Eso es al menos lo que pareciera demostrar el caso
santafesino (donde el Consejo funciona desde los 90’, creado por un decreto del
gobernador) y la implementación de la reforma de la justicia penal votada en el
2006: tras años de predominio de las roscas internas del Poder Judicial en la
cobertura de los juzgados, radicales y socialistas -llegados al poder luego de
24 años de gobierno del PJ- se avocaron con tesón a modificar las reglas de
funcionamiento del Consejo para favorecer a las roscas académicas que controlan
con holgura; para imponer sus propios candidatos en los cargos creados por la
reforma.
Volviendo a la historia más o menos reciente del Poder
Judicial de la Nación, aun están allí
los jueces nombrados por la dictadura, junto con los que surgieron de los
pactos entre Alfonsín y Saadi en la restauración democrática, y los de la
servilleta de Corach: un complejo caldo que no pareciera haber cambiado mucho
(en nombres, en ideas, en prácticas) por la instauración del Consejo de la
Magistratura.
Por el contrario, el caso Clarín y la ley de medios está
revelando con toda claridad que -medido en términos de fortalecimiento de la
institucionalidad democrática frente a los poderes fácticos- el experimento ha
sido un fracaso, aunque sería injusto cargarle la responsabilidad de no haber
cumplido una finalidad que jamás se propuso.
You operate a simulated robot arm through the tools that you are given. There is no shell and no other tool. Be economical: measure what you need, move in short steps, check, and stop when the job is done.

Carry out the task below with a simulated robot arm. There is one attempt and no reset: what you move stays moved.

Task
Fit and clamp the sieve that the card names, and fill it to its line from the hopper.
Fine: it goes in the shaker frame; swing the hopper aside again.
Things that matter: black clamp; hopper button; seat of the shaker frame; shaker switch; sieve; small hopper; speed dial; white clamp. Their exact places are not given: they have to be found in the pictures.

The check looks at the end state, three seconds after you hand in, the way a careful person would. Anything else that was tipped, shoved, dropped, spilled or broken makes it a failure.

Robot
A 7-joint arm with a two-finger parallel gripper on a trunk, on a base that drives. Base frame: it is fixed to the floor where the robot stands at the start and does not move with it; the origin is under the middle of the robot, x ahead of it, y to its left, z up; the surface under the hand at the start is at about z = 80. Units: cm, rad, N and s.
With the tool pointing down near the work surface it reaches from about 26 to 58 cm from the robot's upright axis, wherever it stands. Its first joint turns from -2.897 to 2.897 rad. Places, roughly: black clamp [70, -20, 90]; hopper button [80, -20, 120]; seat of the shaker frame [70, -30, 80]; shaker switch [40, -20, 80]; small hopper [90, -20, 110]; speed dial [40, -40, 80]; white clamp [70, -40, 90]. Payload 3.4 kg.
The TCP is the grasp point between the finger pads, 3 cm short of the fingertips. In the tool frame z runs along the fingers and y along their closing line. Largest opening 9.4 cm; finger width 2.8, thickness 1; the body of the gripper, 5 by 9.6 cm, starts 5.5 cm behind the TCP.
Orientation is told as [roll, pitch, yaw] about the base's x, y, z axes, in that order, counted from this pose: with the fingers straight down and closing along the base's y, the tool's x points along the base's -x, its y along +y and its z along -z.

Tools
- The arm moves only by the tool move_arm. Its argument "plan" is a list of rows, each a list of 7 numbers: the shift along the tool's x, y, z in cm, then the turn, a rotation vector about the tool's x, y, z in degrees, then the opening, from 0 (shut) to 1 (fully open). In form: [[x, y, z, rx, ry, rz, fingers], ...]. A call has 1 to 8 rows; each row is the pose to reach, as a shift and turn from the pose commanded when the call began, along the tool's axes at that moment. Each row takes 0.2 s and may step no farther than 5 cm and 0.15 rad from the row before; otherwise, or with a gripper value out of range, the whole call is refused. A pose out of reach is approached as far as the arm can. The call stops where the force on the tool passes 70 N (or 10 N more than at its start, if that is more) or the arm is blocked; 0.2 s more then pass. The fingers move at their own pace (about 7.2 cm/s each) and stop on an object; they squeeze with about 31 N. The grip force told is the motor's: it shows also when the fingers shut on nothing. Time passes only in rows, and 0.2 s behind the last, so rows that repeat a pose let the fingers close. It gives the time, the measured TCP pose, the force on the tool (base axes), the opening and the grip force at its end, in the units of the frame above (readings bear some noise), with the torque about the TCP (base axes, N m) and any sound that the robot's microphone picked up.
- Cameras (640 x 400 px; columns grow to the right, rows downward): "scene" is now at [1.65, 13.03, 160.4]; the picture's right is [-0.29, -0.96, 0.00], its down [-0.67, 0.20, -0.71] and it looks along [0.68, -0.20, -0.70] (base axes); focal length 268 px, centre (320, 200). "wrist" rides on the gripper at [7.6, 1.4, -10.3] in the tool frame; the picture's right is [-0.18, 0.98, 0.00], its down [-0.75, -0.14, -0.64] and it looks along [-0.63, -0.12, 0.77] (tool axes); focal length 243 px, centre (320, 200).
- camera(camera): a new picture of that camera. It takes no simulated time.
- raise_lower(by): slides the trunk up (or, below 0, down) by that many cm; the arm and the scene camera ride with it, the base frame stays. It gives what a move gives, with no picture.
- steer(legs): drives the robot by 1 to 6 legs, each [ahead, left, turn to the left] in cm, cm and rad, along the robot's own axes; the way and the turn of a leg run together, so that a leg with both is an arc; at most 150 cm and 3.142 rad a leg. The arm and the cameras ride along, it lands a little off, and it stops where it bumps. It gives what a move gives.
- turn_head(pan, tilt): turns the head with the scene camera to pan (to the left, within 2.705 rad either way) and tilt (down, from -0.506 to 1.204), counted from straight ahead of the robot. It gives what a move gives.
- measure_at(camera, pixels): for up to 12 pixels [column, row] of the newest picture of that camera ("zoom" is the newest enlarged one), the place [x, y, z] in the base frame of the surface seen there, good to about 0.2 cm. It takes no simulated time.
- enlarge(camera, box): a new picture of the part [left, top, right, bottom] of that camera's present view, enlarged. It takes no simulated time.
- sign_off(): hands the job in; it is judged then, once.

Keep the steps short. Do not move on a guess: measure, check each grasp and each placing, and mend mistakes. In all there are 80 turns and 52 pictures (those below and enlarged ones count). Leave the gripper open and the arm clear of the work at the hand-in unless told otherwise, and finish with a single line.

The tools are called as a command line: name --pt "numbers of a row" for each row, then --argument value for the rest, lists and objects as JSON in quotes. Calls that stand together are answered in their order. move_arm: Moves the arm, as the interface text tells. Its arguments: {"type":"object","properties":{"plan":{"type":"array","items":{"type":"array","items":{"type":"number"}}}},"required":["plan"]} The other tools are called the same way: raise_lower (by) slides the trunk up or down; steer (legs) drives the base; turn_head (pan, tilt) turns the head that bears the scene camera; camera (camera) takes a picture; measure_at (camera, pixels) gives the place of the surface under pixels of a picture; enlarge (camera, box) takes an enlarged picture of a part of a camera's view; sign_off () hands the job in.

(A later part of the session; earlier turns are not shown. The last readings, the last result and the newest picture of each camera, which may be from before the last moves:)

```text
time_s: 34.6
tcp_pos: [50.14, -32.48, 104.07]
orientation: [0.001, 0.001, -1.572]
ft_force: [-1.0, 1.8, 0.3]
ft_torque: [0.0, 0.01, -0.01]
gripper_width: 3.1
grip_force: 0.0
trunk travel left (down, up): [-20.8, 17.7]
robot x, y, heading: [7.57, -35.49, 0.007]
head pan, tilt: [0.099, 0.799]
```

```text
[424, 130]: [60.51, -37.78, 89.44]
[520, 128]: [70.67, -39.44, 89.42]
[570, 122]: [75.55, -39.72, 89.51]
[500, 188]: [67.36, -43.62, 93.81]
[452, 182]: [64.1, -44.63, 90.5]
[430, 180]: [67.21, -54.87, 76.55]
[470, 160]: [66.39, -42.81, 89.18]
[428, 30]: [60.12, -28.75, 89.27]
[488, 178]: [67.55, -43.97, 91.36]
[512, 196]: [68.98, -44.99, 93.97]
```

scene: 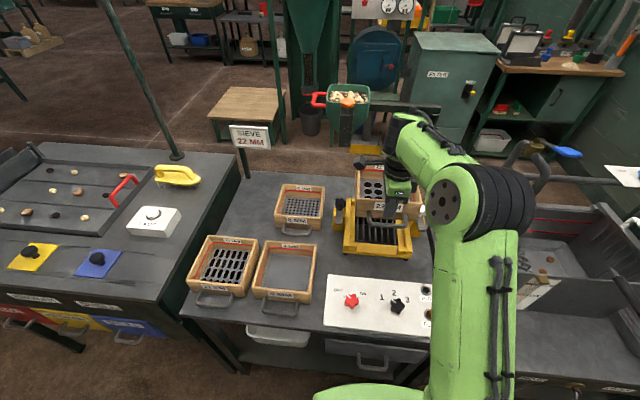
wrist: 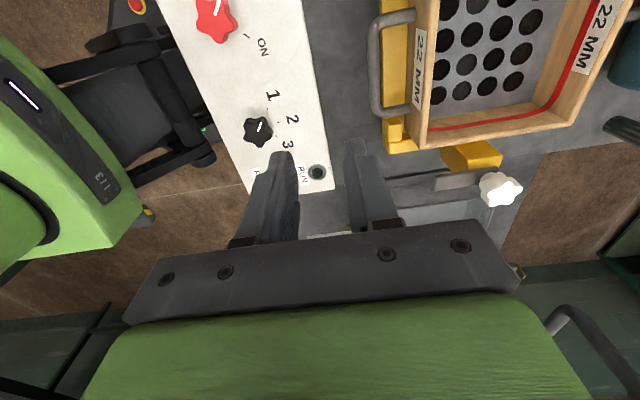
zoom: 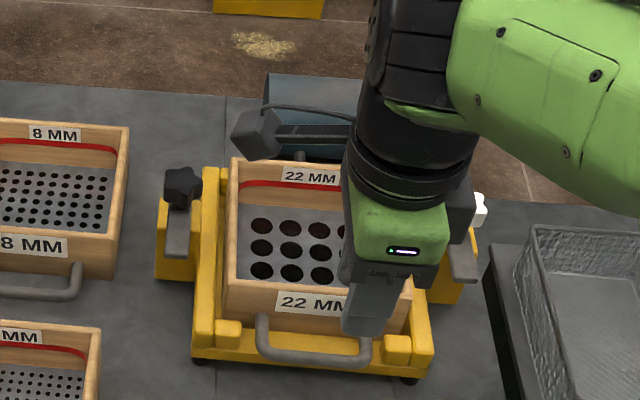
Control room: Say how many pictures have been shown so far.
Decía Cristina hace un tiempo -cuando enviaba el proyecto
de ley de medios al Congreso- que la iniciativa suponía una prueba ácida para las instituciones de la democracia: como si no fuera poca demostración lo
que pasó cuando se discutió en el Congreso, el tortuoso camino que ha seguido
desde entonces en los Tribunales y en el Consejo de la Magistratura le ha dado
ampliamente la razón.
(*) El título no me pertenece, se lo afané a Lucas Carrasco.
1 comentario:
Excelente artículo.
Es hora que empecemos a poner la lupa sobre la justicia terrenal que por confundida se cree divina.
Sin ir más lejos acá en Santa Fe hay 22 causas contra el presidente de la UCR nacional, que duermen plácidamente en el Juzgado Federal, como antes durmieron las causas por delitos de lesa humanidad.
Aunque para obrar así está la excusa que faltan recursos que les debe proveer el Poder Ejecutivo.